START

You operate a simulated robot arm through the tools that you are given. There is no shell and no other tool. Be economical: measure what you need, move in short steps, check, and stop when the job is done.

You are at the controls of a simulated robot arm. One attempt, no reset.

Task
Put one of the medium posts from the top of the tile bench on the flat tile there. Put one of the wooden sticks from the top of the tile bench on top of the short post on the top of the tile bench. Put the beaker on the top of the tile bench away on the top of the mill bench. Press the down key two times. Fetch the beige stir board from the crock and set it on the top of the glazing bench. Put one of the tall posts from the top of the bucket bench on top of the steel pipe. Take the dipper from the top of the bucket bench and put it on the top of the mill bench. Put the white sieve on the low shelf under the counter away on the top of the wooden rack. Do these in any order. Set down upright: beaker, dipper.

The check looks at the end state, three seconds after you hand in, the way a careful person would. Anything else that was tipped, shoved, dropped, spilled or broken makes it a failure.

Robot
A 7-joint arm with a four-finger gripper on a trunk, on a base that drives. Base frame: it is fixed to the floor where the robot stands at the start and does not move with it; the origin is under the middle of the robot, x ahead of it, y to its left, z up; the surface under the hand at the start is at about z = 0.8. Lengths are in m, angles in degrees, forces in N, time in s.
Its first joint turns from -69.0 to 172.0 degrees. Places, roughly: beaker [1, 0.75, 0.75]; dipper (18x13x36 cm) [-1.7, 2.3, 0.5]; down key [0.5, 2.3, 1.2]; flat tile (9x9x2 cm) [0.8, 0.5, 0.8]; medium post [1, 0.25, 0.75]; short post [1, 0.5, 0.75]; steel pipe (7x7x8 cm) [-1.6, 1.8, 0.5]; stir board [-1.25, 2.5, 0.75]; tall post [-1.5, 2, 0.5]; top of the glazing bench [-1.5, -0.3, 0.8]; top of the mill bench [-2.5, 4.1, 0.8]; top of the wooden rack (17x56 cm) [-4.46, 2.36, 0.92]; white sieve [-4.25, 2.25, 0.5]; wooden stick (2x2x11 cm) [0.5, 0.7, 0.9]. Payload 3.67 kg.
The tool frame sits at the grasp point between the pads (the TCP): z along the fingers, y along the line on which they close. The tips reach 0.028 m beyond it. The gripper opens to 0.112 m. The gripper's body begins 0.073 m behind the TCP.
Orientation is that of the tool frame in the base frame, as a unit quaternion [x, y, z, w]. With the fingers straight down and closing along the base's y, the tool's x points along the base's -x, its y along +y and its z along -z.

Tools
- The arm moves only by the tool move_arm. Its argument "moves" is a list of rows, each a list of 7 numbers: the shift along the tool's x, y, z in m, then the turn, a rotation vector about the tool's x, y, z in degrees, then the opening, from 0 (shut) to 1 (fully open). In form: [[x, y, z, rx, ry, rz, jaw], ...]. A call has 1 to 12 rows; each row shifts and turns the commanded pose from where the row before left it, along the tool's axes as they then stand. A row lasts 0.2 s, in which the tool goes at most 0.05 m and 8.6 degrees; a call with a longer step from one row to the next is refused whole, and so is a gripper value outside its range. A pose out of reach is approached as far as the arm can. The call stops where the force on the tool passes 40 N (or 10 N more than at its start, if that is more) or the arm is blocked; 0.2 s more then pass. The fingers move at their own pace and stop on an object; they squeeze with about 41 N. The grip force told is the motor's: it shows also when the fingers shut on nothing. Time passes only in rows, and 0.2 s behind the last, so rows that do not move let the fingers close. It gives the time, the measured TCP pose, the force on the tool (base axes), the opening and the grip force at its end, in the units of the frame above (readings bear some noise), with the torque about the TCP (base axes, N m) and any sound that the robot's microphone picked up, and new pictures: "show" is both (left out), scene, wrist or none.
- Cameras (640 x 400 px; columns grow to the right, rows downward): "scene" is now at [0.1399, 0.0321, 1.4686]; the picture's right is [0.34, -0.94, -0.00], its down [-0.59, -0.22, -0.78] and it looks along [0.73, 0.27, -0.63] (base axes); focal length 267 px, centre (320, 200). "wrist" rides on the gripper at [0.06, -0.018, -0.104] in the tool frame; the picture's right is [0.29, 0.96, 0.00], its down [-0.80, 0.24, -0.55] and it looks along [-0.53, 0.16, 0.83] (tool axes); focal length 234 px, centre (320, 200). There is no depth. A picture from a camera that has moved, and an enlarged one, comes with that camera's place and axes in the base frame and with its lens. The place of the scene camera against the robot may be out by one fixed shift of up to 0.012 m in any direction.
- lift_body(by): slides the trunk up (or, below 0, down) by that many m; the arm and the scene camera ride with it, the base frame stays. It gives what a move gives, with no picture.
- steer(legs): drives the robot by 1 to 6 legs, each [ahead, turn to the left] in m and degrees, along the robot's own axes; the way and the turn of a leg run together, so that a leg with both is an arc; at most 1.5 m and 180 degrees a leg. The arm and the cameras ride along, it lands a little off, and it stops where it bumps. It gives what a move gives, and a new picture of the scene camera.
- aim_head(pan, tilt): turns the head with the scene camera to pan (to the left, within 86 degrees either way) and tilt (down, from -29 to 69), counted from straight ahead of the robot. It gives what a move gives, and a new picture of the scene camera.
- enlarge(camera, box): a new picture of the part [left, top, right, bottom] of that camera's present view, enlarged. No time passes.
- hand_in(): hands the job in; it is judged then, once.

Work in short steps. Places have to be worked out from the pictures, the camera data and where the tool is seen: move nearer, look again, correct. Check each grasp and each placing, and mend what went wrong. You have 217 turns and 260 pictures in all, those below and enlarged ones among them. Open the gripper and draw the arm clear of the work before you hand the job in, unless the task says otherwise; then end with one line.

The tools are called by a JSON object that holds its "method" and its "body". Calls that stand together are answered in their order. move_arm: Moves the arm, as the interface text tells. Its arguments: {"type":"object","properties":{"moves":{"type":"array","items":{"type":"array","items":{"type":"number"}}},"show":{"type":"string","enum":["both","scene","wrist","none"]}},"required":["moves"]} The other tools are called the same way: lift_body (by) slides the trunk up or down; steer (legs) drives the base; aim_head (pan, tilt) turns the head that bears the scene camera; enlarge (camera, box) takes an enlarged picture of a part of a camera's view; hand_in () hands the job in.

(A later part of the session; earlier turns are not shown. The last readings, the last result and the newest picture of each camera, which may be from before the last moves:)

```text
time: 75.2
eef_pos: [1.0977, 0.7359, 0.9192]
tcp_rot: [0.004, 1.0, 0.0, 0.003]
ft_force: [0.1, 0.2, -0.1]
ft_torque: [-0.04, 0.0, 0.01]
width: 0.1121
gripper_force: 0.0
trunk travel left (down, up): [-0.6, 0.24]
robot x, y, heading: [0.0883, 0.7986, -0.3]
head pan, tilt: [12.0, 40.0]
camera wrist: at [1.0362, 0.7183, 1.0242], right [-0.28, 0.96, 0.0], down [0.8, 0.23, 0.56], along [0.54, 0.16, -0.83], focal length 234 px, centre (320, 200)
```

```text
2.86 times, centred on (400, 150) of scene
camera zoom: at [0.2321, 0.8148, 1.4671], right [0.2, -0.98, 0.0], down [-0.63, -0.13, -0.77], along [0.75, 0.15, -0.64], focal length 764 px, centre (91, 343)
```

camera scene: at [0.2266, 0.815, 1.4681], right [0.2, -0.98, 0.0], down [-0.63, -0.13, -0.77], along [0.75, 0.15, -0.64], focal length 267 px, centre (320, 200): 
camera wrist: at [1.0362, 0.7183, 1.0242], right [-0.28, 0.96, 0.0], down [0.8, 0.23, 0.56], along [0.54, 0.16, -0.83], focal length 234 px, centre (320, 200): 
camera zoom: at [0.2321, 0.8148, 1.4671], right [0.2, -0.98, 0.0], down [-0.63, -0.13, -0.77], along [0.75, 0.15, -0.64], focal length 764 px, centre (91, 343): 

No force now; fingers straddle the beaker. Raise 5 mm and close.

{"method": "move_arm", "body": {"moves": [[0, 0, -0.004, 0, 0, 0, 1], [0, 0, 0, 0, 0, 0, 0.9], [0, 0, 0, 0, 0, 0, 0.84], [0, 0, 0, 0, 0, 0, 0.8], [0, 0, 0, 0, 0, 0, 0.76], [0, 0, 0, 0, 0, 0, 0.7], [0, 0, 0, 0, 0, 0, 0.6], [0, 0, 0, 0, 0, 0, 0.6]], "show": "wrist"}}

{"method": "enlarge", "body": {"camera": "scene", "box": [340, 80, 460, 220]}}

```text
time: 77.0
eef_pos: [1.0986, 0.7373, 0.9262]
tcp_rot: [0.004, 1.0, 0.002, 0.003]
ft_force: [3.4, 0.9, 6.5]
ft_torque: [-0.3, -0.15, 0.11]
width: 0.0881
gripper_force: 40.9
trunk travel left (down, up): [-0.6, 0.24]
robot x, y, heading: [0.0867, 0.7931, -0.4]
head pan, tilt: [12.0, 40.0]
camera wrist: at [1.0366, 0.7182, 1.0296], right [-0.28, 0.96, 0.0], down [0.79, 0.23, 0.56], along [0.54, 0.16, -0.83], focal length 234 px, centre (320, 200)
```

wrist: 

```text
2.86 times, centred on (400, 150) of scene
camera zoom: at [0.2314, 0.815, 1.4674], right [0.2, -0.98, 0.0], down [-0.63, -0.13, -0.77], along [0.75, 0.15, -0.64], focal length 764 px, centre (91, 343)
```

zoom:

END

#### The problem:
Output only the lines from the one holding "camera scene: at" through the last line above, exactly as they appear.

#### Task response:
camera scene: at [0.2266, 0.815, 1.4681], right [0.2, -0.98, 0.0], down [-0.63, -0.13, -0.77], along [0.75, 0.15, -0.64], focal length 267 px, centre (320, 200): 
camera wrist: at [1.0362, 0.7183, 1.0242], right [-0.28, 0.96, 0.0], down [0.8, 0.23, 0.56], along [0.54, 0.16, -0.83], focal length 234 px, centre (320, 200): 
camera zoom: at [0.2321, 0.8148, 1.4671], right [0.2, -0.98, 0.0], down [-0.63, -0.13, -0.77], along [0.75, 0.15, -0.64], focal length 764 px, centre (91, 343): 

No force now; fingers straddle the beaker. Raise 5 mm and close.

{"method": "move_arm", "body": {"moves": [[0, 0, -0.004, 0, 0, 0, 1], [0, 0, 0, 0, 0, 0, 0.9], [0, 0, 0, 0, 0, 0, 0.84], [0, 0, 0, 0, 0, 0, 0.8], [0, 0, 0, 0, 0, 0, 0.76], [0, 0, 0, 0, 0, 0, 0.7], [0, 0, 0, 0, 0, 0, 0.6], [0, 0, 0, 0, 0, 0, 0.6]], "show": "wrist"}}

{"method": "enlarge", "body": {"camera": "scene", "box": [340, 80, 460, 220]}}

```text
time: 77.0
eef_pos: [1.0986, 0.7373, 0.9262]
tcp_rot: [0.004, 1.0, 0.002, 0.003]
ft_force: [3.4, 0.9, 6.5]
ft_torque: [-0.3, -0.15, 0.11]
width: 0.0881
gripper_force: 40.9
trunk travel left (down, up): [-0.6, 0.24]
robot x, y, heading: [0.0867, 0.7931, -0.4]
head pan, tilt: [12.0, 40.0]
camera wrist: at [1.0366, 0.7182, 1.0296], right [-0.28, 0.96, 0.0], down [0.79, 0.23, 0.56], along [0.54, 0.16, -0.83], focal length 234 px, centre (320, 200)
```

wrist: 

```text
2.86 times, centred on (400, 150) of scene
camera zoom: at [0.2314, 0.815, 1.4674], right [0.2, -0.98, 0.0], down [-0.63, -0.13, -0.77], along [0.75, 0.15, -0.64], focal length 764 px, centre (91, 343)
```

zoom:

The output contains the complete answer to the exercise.